[Start Collected material]

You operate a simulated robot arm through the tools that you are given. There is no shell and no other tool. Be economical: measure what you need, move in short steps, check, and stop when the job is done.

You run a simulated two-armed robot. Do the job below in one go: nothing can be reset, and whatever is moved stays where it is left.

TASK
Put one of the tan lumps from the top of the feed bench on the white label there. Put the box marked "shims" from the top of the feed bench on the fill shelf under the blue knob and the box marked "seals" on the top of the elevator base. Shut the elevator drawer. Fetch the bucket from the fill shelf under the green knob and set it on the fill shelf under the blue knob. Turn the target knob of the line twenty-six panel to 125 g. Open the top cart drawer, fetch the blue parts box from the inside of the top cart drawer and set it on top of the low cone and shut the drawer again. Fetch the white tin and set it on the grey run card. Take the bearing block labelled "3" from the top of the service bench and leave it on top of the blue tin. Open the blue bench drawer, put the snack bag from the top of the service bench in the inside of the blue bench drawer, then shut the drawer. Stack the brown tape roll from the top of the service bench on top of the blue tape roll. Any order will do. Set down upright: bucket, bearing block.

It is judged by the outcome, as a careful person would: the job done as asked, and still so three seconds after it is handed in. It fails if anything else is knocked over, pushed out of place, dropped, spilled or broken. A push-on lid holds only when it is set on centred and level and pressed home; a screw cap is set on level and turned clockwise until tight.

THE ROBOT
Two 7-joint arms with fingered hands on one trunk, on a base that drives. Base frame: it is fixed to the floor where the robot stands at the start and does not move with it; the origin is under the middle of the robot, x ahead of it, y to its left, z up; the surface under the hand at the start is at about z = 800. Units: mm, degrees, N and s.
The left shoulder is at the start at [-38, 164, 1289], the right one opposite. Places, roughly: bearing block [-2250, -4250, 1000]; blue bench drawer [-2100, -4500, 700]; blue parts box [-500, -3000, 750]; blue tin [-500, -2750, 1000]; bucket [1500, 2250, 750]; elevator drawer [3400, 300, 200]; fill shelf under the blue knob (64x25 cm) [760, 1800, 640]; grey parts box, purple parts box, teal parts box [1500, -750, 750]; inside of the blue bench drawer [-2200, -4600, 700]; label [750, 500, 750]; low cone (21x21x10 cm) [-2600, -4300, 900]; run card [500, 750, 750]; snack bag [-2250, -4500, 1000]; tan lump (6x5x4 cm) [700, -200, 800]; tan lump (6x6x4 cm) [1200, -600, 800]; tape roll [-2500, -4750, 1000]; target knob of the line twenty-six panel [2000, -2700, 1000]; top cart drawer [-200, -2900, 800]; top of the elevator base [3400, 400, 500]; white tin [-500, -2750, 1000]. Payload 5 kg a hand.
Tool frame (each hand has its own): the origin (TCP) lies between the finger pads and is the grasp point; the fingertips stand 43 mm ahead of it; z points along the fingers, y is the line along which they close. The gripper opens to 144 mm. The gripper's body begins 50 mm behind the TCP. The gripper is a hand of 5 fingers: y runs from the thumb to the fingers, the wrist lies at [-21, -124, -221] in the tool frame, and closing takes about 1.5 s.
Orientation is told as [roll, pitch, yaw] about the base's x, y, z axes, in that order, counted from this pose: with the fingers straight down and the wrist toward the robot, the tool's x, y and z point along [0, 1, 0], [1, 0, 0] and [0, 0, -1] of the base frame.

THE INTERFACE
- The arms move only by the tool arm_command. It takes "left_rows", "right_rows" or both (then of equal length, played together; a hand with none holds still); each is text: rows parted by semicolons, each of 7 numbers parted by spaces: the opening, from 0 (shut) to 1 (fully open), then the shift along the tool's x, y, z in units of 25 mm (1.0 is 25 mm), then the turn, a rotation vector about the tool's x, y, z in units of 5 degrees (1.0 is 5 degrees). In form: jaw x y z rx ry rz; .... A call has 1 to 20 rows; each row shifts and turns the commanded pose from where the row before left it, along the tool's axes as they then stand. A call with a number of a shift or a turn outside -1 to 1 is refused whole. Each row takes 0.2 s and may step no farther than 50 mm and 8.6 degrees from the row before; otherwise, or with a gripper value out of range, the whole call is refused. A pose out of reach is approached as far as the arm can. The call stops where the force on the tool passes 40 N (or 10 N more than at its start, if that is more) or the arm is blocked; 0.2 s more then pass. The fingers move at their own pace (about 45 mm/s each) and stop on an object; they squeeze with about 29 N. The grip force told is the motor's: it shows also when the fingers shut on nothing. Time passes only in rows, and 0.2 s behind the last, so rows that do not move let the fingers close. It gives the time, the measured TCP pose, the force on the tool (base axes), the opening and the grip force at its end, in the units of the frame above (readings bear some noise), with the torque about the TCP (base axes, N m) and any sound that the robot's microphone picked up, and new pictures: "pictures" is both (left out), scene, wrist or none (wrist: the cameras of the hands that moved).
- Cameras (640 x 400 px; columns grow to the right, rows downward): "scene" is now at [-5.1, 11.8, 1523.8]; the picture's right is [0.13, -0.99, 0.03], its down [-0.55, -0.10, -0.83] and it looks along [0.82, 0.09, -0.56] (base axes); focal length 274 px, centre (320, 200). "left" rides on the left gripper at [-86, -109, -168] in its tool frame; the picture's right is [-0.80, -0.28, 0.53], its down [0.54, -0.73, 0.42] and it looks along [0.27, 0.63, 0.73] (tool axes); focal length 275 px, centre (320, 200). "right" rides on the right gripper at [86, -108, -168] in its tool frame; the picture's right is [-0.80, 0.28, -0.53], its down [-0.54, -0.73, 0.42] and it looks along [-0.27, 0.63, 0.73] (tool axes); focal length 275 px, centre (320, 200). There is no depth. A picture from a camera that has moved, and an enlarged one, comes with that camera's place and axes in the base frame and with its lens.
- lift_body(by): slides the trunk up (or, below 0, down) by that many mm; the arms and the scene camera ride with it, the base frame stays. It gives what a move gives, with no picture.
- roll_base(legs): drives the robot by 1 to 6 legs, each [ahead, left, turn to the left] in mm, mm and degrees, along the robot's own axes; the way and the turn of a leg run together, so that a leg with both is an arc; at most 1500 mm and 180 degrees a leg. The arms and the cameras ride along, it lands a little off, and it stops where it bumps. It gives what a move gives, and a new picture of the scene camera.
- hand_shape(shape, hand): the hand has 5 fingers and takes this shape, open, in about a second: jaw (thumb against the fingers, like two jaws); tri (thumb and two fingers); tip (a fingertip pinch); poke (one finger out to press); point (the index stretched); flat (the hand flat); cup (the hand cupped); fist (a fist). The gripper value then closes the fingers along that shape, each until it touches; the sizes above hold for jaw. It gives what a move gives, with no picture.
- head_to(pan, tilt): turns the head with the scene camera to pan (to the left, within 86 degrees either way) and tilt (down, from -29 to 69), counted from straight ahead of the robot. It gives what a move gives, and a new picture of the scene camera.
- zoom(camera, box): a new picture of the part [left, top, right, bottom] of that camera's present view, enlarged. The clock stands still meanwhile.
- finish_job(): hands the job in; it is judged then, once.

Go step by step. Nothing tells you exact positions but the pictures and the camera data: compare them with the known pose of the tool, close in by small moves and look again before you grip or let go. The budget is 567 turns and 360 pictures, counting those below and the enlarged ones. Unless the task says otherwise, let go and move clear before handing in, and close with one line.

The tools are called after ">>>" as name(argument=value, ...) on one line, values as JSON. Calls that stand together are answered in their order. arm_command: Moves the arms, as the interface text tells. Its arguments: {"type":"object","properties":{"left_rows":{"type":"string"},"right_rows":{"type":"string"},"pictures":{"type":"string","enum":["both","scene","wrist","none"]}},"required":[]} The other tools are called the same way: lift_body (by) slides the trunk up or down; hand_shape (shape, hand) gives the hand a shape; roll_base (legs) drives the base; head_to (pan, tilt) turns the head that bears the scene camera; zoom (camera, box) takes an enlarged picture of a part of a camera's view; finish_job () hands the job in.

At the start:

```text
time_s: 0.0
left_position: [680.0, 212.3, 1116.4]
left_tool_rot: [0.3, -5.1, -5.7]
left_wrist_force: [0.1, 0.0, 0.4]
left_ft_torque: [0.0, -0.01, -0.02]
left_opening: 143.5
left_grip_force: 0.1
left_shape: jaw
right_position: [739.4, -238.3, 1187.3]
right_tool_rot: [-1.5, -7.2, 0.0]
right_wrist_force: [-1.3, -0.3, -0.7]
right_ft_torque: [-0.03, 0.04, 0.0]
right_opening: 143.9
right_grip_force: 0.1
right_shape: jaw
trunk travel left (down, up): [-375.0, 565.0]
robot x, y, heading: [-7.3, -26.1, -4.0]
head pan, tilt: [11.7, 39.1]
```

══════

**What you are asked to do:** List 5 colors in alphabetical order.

[End Collected material]

**What you are asked to do:** Exactly those lines that run from the line with "- lift_body(by): slides" through the line with "- roll_base(legs): drives" are to be reproduced; both end lines belong to the range.

**Completed task:**
- lift_body(by): slides the trunk up (or, below 0, down) by that many mm; the arms and the scene camera ride with it, the base frame stays. It gives what a move gives, with no picture.
- roll_base(legs): drives the robot by 1 to 6 legs, each [ahead, left, turn to the left] in mm, mm and degrees, along the robot's own axes; the way and the turn of a leg run together, so that a leg with both is an arc; at most 1500 mm and 180 degrees a leg. The arms and the cameras ride along, it lands a little off, and it stops where it bumps. It gives what a move gives, and a new picture of the scene camera.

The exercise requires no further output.